Repeat the text to read word for word.

- [TEXT TO READ]
┌──

The Norber Erratics

A few months ago we did an interesting walk in the Yorkshire Dales from Clapham to Crummock Dale. Later when reading a walking book it transpired that we had been close to a geological phenomenon known as the Norber Erratics. So today, our last day in the Dales in 2015, we decide to explore and see if it is as spectacular as reported.

Our walk starts from the Dales National Park car park in the centre of Clapham. From here we turn right up the lane heading towards the village church, on reaching the church we veer right to pass through two tunnels and proceed uphill on the rough walled track.


At a junction of walled tracks we continue straight ahead along Thwaite Lane, to our left is the impressive Robin Proctor’s Scar and to our right extensive views across the Dale.


We contemplate taking the first footpath on our left leading up towards the scar. However, there is a large bully bear just the other side of the wall and whilst he looks to be having a well earned rest we are not going to tempt fate. When with our dogs in these situations I believe it is always preferable to secure an alternative route. Today’s alternative route is a footpath further along Thwaite Lane.

On reaching this footpath we cross into a field to follow a grassy path heading towards Nappa Scar. Through a gate and we are warily watched by a herd of sheep. Who, interestingly, decide to follow us, as if they are monitoring our intrusion into their territory.

└──

- [PROVIDED MATERIAL]
┌──

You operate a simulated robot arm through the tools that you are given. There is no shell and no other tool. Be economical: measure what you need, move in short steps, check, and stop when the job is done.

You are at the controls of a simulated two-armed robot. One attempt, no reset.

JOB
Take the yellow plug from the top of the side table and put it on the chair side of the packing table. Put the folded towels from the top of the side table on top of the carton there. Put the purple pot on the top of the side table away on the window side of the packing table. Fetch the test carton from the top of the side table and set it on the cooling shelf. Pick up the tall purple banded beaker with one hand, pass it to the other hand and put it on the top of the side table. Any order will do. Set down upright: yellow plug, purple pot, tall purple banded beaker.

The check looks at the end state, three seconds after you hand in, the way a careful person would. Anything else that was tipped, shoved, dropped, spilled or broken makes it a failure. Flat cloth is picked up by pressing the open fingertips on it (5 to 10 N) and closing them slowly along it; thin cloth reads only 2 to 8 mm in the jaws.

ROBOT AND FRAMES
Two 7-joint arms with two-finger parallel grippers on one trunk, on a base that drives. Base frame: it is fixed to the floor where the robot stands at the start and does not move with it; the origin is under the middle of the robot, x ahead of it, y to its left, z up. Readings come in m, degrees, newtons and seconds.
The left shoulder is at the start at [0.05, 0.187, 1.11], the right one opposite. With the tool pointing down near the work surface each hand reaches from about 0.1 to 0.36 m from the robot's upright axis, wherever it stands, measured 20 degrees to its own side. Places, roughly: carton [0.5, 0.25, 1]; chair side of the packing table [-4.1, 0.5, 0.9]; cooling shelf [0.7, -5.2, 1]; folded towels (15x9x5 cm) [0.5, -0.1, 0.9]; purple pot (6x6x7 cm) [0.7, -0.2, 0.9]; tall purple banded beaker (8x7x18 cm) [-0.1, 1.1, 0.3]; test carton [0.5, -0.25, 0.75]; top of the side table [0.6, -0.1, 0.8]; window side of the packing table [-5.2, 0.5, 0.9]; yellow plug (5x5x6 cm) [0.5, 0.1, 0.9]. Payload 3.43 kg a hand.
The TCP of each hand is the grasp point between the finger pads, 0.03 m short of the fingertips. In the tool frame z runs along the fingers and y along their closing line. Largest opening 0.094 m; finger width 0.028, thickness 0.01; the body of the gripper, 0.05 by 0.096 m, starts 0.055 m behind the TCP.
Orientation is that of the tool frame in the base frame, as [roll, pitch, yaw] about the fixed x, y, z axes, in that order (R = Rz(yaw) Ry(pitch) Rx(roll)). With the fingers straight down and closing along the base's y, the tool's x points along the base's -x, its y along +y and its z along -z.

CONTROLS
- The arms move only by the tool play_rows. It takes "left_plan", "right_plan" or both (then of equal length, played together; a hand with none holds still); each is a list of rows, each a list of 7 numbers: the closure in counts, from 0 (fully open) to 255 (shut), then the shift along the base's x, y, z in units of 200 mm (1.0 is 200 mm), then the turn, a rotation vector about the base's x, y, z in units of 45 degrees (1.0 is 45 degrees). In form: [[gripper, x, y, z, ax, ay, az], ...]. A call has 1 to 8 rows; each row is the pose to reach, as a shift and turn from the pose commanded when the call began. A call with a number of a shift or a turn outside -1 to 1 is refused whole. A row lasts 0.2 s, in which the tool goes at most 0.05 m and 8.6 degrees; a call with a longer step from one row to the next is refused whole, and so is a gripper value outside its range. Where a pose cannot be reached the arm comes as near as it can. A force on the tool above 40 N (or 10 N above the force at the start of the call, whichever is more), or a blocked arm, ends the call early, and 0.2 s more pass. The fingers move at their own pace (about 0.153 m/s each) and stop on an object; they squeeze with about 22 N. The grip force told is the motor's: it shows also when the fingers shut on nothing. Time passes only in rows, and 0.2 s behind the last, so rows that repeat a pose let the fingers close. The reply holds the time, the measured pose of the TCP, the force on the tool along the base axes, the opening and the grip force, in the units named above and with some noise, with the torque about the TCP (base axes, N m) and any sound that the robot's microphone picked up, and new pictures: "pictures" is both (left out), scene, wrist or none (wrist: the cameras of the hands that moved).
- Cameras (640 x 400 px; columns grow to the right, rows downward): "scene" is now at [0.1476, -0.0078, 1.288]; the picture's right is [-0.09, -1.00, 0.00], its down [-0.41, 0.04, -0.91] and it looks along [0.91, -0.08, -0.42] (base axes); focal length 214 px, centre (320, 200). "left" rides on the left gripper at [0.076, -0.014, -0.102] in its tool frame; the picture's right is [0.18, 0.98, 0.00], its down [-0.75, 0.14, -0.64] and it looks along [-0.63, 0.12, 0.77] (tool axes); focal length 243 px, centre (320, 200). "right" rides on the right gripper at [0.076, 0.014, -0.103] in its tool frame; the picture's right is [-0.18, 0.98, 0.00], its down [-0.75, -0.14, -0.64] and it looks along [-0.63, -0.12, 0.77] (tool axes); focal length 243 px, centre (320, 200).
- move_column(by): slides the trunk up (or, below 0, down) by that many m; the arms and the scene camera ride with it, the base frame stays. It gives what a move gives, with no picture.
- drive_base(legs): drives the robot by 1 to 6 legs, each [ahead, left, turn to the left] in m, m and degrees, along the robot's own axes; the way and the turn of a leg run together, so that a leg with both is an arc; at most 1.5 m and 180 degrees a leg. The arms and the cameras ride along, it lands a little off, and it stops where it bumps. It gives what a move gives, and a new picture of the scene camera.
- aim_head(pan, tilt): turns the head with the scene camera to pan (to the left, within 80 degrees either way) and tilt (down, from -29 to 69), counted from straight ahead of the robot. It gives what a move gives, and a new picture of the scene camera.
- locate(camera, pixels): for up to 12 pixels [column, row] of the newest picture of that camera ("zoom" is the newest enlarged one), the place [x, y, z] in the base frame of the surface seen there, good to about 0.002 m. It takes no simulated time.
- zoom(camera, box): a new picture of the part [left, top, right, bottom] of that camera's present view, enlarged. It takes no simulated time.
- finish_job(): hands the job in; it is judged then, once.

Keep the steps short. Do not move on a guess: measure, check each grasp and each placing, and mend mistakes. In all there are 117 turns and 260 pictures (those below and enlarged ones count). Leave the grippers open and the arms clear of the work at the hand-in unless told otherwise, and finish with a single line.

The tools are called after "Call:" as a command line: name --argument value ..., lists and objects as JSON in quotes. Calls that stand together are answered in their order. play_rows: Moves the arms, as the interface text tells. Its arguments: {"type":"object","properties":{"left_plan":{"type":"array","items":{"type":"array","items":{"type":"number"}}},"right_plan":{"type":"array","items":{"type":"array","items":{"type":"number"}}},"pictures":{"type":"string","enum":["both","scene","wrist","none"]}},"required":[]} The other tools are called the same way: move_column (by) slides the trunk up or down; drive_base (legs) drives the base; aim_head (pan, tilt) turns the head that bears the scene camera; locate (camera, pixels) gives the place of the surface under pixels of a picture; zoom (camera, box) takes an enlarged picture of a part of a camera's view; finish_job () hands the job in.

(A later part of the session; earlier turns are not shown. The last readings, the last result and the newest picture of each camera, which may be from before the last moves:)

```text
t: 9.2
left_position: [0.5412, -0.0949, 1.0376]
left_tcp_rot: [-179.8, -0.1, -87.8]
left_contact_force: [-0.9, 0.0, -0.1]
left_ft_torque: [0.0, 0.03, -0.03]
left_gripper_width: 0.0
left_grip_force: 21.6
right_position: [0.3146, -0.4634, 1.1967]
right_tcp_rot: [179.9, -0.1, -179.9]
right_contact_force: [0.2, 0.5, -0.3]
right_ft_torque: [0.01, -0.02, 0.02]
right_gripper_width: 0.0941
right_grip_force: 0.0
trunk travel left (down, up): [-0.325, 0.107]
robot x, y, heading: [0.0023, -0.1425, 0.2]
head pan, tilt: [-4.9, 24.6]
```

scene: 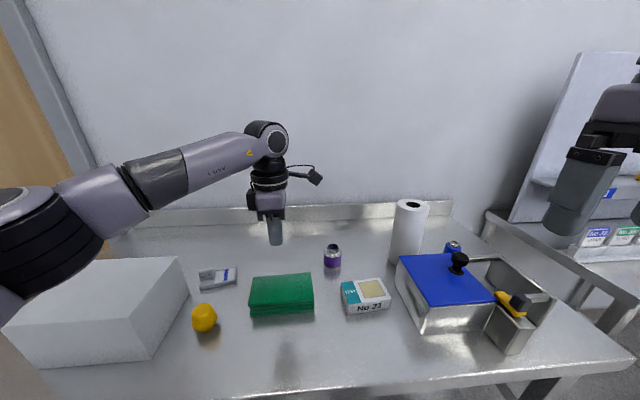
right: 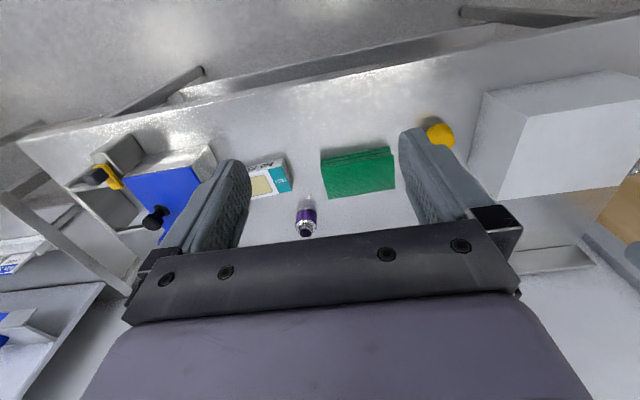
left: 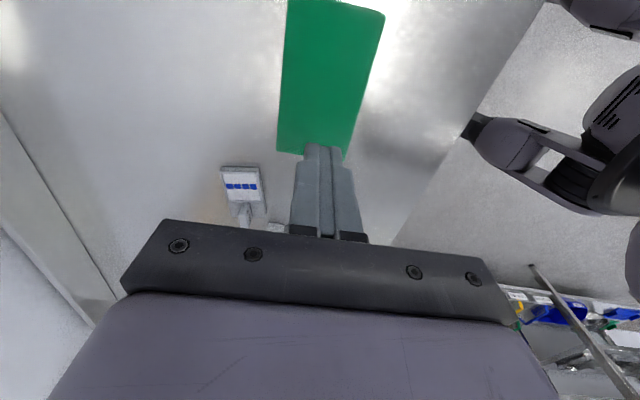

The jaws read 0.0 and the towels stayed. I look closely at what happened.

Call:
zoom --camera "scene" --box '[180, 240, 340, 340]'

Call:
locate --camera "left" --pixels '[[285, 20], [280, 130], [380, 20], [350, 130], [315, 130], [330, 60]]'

└──

- [REPLY]
The Norber Erratics

A few months ago we did an interesting walk in the Yorkshire Dales from Clapham to Crummock Dale. Later when reading a walking book it transpired that we had been close to a geological phenomenon known as the Norber Erratics. So today, our last day in the Dales in 2015, we decide to explore and see if it is as spectacular as reported.

Our walk starts from the Dales National Park car park in the centre of Clapham. From here we turn right up the lane heading towards the village church, on reaching the church we veer right to pass through two tunnels and proceed uphill on the rough walled track.


At a junction of walled tracks we continue straight ahead along Thwaite Lane, to our left is the impressive Robin Proctor’s Scar and to our right extensive views across the Dale.


We contemplate taking the first footpath on our left leading up towards the scar. However, there is a large bully bear just the other side of the wall and whilst he looks to be having a well earned rest we are not going to tempt fate. When with our dogs in these situations I believe it is always preferable to secure an alternative route. Today’s alternative route is a footpath further along Thwaite Lane.

On reaching this footpath we cross into a field to follow a grassy path heading towards Nappa Scar. Through a gate and we are warily watched by a herd of sheep. Who, interestingly, decide to follow us, as if they are monitoring our intrusion into their territory.